Adventures in Sustainability on a Budget

I began to eat organic after witnessing first-hand the effects of pesticides on migrant farm workers. I tried to stop using electricity from coal-fired power plants after I watched my students in Washington, DC struggle to breathe on “red-alert” air quality days. I read about the permanently disabling effects that some glues have on workers who make conventional upholstered furniture in the US, and about the dangerous conditions in overseas garment factories. Someone is always paying the price for the cheap things I buy, and that didn’t feel right to me. Thus I embarked on an adventure of living frugally and more sustainably.

I spent five months living in an eco-village in rural Missouri. Dancing Rabbit has no joining fee and a very affordable dues structure (about $10/month). My rent for one room in a lovely straw-bale house, with a shared kitchen and bathroom, was $220/month (including rainwater pumped from our cistern, shared high-speed internet, heat from our wood-fired rocket stove, and solar electricity). I was part of an eating group where we pooled our money and kept our vegan, primarily locally-sourced and organic pantry stocked for $7/day per person. My entertainment was nearly always free– swimming in our pond in the summer, or playing broomball in winter. I had the freedom to relocate because I telecommute, but many residents there make their living entirely on-farm, finding a niche in natural building, baking, midwifery, tutoring, or caring for children.
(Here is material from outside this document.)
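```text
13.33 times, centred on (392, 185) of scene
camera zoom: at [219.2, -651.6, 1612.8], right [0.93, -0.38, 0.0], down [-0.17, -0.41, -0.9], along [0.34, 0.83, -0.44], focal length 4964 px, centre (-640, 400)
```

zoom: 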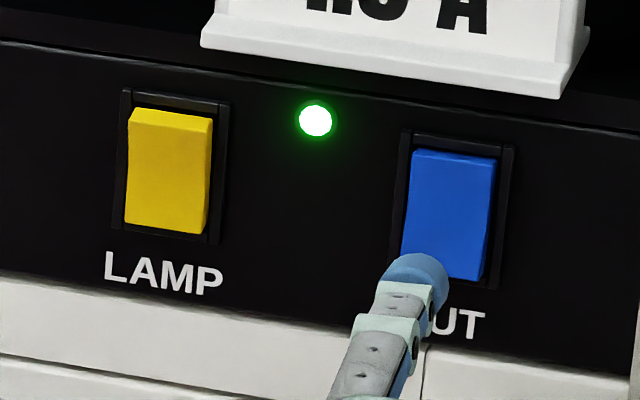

When I moved back to Massachusetts, I was curious how far I could sustain that lifestyle. I decided to prioritize low-impact transportation. Instead of buying a car, I ordered a velomobile, a tricycle with a solar-powered battery assist and an enclosed body to protect me and my cargo from the elements. This was quite a stretch for my budget at $5,000, but I won’t need to pay auto insurance, fuel, or maintenance costs, (and will be getting plenty of free exercise).

I also want to do things by hand to minimize my use of fossil-fuel derived electricity. My favorite discovery in this regard was a “manual washing machine.” It cost about $26 online and looks something like a toilet plunger. I throw all my laundry and some soap into a metal tub ($25 from the hardware store) to soak. Then I pump the device up and down for several minutes to imitate the agitation cycle, rinse, and hang things out on a rack to dry. It seems to do a fine job of getting my clothes clean, and I don’t have to invest tedious hours and rolls of quarters in a laundromat.

Borrowing or buying things second-hand, using reusables instead of disposables, and eating a simple, fresh vegetarian diet help both my budget and the environment. What are your tips?